A iniciativa da aliança de comunhão é tomada por Deus. Começa por evocar os seus gestos de salvação para com o povo no Êxodo e no deserto. «Vós mesmos vistes o que eu fiz…»
O caminho da libertação não foi um andar errante e solitário pelo deserto. Foi ser conduzido «sobre asas da águia», isto é, com a ajuda protectora e libertadora de Deus.
Também não foi um caminho sem meta. Tem um ponto de chegada: «trouxe-vos até mim». Deus e a Sua Aliança é o verdadeiro fim da peregrinação do povo.
Só então é proposta a Aliança: «Agora, se escutardes a minha voz e guardardes a minha Aliança…» Deus quer formar um povo seu – Povo de Deus – um povo santo, consagrado a Ele para que seja testemunha do Seu desígnio de salvação no mundo. Só a Aliança com Deus faz homens novos e um povo novo. Assim, a aliança é estabelecida em ordem à santidade e à justiça.
À proposta de Deus, o povo deve responder com uma decisão livre e responsável: «Faremos tudo o que o senhor nos disse».

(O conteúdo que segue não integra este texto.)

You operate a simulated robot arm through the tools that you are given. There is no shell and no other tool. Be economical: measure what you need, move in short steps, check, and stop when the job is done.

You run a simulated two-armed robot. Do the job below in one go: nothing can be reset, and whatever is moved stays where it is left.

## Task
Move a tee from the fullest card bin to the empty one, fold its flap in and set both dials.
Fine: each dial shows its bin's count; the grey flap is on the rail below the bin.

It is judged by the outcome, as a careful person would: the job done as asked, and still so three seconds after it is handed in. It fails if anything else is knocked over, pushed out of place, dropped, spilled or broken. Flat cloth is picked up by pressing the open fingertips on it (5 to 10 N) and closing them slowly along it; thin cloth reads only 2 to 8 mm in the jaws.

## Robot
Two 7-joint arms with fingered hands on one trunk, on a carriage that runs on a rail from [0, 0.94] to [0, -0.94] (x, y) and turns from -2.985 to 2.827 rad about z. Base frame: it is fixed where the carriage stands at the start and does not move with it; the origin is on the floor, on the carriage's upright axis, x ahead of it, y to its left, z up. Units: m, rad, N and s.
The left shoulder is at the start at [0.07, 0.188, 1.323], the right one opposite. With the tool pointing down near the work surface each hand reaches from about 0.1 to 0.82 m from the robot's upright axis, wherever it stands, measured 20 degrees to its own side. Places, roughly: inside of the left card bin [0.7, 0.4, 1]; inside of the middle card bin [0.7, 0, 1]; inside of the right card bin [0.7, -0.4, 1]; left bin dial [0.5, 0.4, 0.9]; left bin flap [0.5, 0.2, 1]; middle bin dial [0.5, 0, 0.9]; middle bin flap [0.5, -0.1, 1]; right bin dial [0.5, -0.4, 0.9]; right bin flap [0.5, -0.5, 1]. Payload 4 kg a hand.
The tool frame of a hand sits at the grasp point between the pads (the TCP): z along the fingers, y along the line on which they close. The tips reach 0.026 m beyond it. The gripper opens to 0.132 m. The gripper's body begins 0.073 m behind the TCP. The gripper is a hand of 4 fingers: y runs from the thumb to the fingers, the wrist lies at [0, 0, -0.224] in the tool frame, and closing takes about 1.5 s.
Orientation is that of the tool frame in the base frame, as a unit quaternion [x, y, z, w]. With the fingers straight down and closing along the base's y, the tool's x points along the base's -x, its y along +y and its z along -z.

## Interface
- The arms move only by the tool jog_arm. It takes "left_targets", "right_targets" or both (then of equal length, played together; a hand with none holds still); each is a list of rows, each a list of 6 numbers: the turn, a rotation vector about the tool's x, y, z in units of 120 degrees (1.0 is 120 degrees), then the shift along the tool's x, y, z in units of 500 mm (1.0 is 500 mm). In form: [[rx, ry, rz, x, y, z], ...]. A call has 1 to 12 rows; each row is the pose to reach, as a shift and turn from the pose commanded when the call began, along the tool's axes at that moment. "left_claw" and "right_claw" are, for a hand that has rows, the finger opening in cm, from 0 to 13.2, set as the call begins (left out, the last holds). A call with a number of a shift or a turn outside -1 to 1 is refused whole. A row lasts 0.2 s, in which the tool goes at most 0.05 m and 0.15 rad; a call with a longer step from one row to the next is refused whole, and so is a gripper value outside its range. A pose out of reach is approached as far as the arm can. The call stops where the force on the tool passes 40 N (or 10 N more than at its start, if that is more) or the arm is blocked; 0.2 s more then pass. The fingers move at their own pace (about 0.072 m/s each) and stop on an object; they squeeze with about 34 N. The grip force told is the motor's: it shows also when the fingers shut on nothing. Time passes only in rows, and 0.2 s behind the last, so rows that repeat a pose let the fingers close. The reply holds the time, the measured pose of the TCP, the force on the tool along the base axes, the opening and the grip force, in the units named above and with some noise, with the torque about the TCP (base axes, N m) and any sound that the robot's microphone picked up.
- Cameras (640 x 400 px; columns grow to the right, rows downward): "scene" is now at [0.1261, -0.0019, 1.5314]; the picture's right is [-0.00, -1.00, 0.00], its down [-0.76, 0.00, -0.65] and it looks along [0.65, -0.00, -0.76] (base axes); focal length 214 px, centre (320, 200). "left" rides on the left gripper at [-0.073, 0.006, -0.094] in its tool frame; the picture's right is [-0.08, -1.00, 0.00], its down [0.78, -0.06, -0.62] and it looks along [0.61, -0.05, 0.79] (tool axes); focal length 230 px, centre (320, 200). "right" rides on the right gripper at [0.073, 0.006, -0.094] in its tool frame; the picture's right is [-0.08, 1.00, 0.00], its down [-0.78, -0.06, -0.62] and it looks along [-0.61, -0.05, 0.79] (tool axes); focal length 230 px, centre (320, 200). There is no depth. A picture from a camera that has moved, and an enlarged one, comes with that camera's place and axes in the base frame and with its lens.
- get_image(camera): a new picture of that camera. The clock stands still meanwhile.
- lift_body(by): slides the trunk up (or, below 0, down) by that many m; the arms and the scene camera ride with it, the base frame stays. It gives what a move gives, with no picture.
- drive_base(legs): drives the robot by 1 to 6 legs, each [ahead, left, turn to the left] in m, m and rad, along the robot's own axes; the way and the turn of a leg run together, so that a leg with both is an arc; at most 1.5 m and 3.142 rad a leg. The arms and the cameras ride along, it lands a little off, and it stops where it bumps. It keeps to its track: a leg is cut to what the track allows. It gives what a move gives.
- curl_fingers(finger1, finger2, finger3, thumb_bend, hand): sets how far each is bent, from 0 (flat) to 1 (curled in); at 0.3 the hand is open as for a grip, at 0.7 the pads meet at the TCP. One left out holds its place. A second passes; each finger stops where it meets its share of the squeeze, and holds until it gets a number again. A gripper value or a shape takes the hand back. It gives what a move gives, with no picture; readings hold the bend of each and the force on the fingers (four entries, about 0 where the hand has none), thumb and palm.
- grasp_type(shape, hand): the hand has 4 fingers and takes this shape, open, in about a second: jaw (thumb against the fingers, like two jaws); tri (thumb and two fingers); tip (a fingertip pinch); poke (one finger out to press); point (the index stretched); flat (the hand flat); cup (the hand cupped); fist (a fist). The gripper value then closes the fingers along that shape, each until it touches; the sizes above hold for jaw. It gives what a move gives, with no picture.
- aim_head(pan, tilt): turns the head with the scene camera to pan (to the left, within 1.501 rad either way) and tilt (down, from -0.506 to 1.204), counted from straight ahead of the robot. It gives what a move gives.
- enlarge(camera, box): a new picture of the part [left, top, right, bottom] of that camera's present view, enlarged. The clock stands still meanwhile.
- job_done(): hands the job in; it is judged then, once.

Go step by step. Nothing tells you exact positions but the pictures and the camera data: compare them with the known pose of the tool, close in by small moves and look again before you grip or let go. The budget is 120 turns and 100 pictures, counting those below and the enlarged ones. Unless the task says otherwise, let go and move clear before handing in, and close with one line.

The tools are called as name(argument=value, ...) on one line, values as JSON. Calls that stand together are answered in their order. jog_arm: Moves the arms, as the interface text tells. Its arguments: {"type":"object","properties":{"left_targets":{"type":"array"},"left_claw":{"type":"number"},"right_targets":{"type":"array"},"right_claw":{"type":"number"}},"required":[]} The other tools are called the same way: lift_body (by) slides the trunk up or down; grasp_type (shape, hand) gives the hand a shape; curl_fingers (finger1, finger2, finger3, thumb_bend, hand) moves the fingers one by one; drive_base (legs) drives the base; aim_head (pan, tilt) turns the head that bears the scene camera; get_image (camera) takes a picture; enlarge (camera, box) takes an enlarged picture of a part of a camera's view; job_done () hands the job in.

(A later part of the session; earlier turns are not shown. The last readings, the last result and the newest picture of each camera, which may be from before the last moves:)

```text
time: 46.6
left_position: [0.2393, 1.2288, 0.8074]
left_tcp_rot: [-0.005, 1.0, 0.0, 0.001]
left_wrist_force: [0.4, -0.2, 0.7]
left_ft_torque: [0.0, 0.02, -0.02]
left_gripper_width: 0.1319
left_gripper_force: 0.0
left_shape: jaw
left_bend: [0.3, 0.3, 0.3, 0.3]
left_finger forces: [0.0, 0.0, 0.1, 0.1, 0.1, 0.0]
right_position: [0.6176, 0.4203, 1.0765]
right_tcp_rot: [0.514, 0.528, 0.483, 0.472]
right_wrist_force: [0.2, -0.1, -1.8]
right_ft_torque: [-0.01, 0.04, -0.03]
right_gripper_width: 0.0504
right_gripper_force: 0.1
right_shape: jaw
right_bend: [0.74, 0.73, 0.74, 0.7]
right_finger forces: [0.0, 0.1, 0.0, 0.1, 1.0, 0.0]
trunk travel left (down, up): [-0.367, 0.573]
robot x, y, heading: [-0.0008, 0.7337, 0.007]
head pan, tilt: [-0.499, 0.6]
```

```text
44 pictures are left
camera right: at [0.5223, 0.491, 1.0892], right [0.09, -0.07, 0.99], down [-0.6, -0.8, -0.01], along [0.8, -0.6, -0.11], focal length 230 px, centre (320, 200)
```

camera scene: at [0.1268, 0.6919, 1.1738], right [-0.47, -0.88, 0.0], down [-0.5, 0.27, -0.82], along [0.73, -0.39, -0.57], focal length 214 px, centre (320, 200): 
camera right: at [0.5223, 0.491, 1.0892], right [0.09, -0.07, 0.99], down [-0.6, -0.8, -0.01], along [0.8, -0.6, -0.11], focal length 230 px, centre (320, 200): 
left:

Lei da Aliança: Êxodo 20:1-17
A resposta concreta pedida ao povo para permanecer na Aliança com Deus vem expressa do Decálogo (Dez palavras – mandamentos). São a «Carta Magna», a Lei da aliança, já que não existe amor sem lei, sem fidelidade. Os dez mandamentos significam, em última análise, que a verdadeira Aliança e a verdadeira liberdade que Deus oferece e propõe aos homens, nasce do amor a Deus e ao próximo. O povo é então chamado a comprometer-se com Deus no caminho da libertação pelo amor, pela justiça, pela verdade.

Celebração da aliança: Êxodo 24:1-8
A Aliança é celebrada e selada através de um rito e de símbolos. O monte é-nos apresentado como um templo onde se ergue um altar (símbolo de Deus) rodeado por doze colunas de pedra (símbolo das doze tribos do povo), em que se oferece um sacrifício de comunhão expresso pelo sangue. Metade do sangue é aspergido sobre o altar e outra metade sobre o povo. O sangue, para os hebreus, é sinal da vida. Este rito significa que entre Deus e Israel existe agora uma aliança de sangue, isto é, uma comunhão de vida. Deus e o povo estão unidos pelo mesmo sangue, pela mesma vida. São como membros de uma só família, unidos por uma relação de intimidade e amor.
Encontramos aqui os três elementos constitutivos da Aliança: a Palavra de Deus, a adesão do povo e o rito – sinal da comunhão de vida.

3. VIVER A ALIANÇA HOJE
3.1. A nova Aliança e o mandamento novo

A Aliança de Deus com o povo, iniciada no Sinai, tem a sua realização definitiva na nova Aliança em Jesus Cristo.
Em virtude da infidelidade do povo de Israel a Deus, os profetas anunciaram uma nova e futura Aliança (Ler Jeremias 31:31-34). Caracterizar-se-á por uma interiorização profunda do amor de Deus, por um coração novo cheio de fidelidade e sinceridade. Será a Aliança do «homem novo» transformado pelo espírito de Deus. Essa Aliança será realizada por Jesus Cristo. A sua morte na Cruz (sangue derramado) é a expressão da nova Aliança, da comunhão total e definitiva de Deus connosco, cujo memorial é a Eucaristia: «Este é o cálice da nova aliança selada no meu sangue» (1 Coríntios 11:25). E, tal como Moisés leu ao povo os mandamentos da Aliança, assim Jesus, na última ceia, promulgou um mandamento novo: «Dou-vos um mandamento novo: amai-vos uns aos outros; como eu vos tenho amado, assim também vós deveis amar-vos uns aos outros» (João 13:34).

3.2. Os frutos da Aliança
Deus apresenta-se como Alguém próximo do povo e amigo. A Aliança realiza uma comunhão vital entre Deus e o povo. Deus assegura ao povo protecção e pede-lhe, em resposta, fidelidade. A Aliança produz assim frutos positivos:
- torna o povo livre;
- leva as tribos, até aí bastante autónomas e independentes entre si, a formar um povo, unido na mesma fé;
- indica um caminho de santidade e fidelidade através da prática dos mandamentos. Estes não são um jugo, mas uma orientação que indica um caminho de maior perfeição para corresponder à aliança de Deus.